_Given instruction_.
Every line below that mentions the word "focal" should be copied out.
[START Data rows]
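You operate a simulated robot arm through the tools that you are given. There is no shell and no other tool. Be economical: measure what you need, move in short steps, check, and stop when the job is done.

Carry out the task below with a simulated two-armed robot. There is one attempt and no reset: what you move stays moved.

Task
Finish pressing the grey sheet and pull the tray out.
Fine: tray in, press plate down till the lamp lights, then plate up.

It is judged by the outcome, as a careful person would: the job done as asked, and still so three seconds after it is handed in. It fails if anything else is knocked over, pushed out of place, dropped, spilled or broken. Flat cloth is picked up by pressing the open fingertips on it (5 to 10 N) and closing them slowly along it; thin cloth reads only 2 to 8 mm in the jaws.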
[END Data rows]
[START Data rows]
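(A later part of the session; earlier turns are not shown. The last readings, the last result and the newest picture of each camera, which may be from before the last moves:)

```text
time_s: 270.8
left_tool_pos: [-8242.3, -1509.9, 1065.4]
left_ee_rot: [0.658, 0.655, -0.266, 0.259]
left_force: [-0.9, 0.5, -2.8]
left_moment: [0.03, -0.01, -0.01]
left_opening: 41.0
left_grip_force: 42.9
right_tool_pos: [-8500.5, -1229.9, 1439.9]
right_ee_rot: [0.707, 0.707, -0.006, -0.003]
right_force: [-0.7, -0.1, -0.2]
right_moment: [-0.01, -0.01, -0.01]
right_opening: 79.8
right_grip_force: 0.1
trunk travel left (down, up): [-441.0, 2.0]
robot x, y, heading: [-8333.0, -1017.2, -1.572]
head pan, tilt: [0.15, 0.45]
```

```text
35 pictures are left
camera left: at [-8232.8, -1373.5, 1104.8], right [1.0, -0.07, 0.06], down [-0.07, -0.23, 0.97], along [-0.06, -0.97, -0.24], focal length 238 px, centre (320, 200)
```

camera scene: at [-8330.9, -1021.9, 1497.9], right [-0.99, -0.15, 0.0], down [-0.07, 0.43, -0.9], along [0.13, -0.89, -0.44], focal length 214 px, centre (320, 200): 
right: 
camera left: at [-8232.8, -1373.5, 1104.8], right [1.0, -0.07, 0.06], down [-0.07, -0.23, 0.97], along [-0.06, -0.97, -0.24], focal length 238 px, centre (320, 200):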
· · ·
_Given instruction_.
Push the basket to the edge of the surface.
[END Data rows]
_Complete response_.
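camera left: at [-8232.8, -1373.5, 1104.8], right [1.0, -0.07, 0.06], down [-0.07, -0.23, 0.97], along [-0.06, -0.97, -0.24], focal length 238 px, centre (320, 200)
camera scene: at [-8330.9, -1021.9, 1497.9], right [-0.99, -0.15, 0.0], down [-0.07, 0.43, -0.9], along [0.13, -0.89, -0.44], focal length 214 px, centre (320, 200): 
camera left: at [-8232.8, -1373.5, 1104.8], right [1.0, -0.07, 0.06], down [-0.07, -0.23, 0.97], along [-0.06, -0.97, -0.24], focal length 238 px, centre (320, 200):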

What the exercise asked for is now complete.